There’s perhaps no more idyllic winter wonderland, away from the crowds and filled with outdoor adventure and wide-open spaces, than Sheridan, Wyoming. Never more than 45 minutes from town, the Bighorn Mountains serve as a winter playground for ice climbers, cross-country and backcountry skiers, snowshoers, and fat tire bikers. Snowmobiling enthusiasts will find upwards of 300 miles of groomed and 50 miles of ungroomed trails in the Bighorn National Forest, and alpine skiers can hit the slopes of Antelope Butte Mountain Recreation Area, which reopened to skiers in 2018.
With an abundance of cold-weather activities, including what are outsize culinary and arts scenes for such a small town, a winter getaway to Sheridan lets you savor the season in and around the area, and feel good about it, too. From discovering a new sport and sipping local brews to shopping at small businesses and staying in historic lodges, here’s how to discover Sheridan this winter, while supporting its community and caring for its environment at the same time.
What happens when skiers and cowboys collide? Skijoring! This unusual wintertime sport combines skiing and horseback riding with a horse and rider towing a skier at full gallop along a snowy course filled with jumps and other obstacles. Skijoring is the highlight of the annual Sheridan WYO Winter Rodeo, held each February. During the rodeo’s skijoring races, riders saddle up and skiers step into their modified skis for a race down Broadway in the heart of historic downtown Sheridan. The weekend’s events also include outdoor concerts and family sled races on the skijoring track.
Shred slopes—and find tranquility—at Antelope Butte
In addition to the Bighorn Mountains, winter enthusiasts will want to check out the Antelope Butte Mountain Recreation Area, about 60 miles west of Sheridan. Reopened to skiers and adventurers in 2018, Antelope Butte features 28 trails for downhill skiing and snowboarding off three lifts, and miles of groomed trails for Nordic skiing and fat tire biking. Those same trails make for quiet and solitude while snowshoeing, and you can even rent out the whole mountain for a private ski day with the yurt, lift tickets, rental equipment, and more included.
Shop small to gear up
Whether you’re looking to rent gear to try out the myriad wintertime sports in and around Sheridan or you need to replace your own well-worn clothing or equipment, there are a handful of local outfitters in town to check out. Locally owned and family-operated, Sport Stop has what you need and the staff will happily share their favorite spots for winter fun. Wyoming-based Rocky Mountain Discount Sports has everything you could possibly think of for an outdoor adventure, from ice fishing gear to outdoor cooking supplies to prepare your catch. For serious anglers, Fly Shop of the Bighorns is a fly-fishing hub. The retailer carries the largest selection of flies and fly-tying materials in the region. Wintertime fat tire bikers can stop by Sheridan Bicycle Co. to rent a ride to take on the groomed cross-country ski trails in the Bighorns.
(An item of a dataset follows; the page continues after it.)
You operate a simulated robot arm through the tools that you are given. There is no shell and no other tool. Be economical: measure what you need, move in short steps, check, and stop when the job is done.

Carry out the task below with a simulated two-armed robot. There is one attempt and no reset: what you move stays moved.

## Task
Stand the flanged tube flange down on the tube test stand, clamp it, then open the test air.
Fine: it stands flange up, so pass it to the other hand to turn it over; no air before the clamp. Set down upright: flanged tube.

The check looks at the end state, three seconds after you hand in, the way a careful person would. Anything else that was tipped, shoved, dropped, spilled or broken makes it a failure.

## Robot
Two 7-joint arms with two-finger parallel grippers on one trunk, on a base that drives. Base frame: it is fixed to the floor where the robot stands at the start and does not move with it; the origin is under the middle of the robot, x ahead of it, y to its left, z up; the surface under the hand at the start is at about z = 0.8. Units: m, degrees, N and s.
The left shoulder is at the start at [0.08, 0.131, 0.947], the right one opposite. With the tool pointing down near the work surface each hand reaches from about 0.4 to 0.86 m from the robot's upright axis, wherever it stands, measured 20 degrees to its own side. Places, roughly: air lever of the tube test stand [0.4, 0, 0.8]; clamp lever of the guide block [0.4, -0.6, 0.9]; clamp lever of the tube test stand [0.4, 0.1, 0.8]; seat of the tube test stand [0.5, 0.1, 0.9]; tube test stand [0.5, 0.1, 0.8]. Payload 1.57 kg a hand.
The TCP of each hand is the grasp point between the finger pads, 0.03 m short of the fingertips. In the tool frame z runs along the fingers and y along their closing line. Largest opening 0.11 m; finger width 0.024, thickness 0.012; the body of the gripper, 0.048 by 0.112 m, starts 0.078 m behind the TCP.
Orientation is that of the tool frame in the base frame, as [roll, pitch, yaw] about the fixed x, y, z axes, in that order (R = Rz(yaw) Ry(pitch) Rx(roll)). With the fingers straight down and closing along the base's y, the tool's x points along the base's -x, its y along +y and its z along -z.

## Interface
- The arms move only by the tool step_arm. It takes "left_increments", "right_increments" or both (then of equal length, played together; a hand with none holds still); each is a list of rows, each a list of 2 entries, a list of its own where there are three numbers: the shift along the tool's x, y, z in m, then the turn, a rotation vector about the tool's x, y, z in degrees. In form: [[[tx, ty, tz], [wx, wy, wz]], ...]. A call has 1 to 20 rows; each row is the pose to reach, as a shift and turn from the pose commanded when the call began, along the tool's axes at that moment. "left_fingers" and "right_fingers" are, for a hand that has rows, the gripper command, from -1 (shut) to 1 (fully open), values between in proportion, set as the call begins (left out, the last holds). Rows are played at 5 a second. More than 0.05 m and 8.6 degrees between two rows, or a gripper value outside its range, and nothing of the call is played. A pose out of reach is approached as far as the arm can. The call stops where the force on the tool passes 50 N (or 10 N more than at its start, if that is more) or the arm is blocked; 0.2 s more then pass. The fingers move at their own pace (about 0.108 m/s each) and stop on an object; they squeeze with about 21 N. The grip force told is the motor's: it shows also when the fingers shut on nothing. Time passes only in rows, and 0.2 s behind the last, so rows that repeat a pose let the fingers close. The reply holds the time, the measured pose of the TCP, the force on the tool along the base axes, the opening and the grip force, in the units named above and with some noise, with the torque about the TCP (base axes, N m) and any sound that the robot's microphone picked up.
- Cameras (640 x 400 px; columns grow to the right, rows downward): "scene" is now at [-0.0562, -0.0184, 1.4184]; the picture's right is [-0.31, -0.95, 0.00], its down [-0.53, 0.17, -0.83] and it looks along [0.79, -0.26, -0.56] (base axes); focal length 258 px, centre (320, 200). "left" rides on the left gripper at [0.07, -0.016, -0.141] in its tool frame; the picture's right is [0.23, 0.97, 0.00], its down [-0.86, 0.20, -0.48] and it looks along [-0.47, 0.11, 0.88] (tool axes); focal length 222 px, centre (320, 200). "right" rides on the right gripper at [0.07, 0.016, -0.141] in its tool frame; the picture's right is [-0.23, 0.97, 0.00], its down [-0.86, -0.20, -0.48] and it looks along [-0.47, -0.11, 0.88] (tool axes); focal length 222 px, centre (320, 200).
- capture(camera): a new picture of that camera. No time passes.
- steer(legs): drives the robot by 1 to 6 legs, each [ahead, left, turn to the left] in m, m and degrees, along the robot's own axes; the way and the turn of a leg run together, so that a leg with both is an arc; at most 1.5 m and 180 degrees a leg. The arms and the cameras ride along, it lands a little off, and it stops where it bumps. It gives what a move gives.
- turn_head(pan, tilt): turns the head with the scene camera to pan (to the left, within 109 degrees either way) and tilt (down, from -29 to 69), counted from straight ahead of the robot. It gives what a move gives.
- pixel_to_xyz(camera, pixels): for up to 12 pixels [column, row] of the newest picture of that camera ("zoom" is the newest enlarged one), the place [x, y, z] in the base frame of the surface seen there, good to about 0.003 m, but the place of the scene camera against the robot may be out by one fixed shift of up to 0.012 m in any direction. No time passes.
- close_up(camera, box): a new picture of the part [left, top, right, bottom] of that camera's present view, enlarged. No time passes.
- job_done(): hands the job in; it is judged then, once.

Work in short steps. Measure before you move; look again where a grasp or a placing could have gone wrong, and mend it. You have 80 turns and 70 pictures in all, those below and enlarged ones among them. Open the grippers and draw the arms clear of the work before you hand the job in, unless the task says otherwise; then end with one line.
Aprés in downtown Sheridan
After enjoying all the fun that Sheridan, the Bighorn Mountains, and the surrounding area has to offer, it’s time to relax and refuel. Stop by Koltiska Distillery, Sheridan’s first distillery, and sip a Winter Mule, made with the distillery’s own KO Vodka, KO Winter-Mint, ginger beer, and lime. Sidle up to Black Tooth Brewing Co.’s tasting room for a pint of Saddle Bronc Brown, an English-style brown ale, or warm up with a pour of Roasted Pueblo, a chili ale served at “Sheridan’s living room,” Luminous Brewhouse. For a bit of history with your drink of choice, visit the Mint Bar, serving cowboys and travelers since 1907.
Have more than a good night’s sleep
When it’s time to bed down for the night, make reservations to stay at places that are destinations themselves like the historic Sheridan Inn, which opened in 1893 and was partially owned by Buffalo Bill Cody. Or opt for any one of the mountain lodges in nearby Dayton. Bear Lodge Resort sits atop the Bighorn Mountains at an elevation of 8,300 feet and offers a variety of lodging, including motel rooms, condo cabins, rustic cabins, and RV sites. Also atop the Bighorn Mountains, Elk View Inn includes hotel rooms, a condo cabin, and RV sites. The motel rooms and suites, rustic cabins and RV sites at Arrowhead Lodge, tucked into a Bighorn Mountain valley on the South Fork Tongue River, are a secluded, low-key option that let you immerse in scenic beauty. Whichever you choose, you’ll rest easy knowing you’re supporting small businesses and are getting away from it all in the best way possible.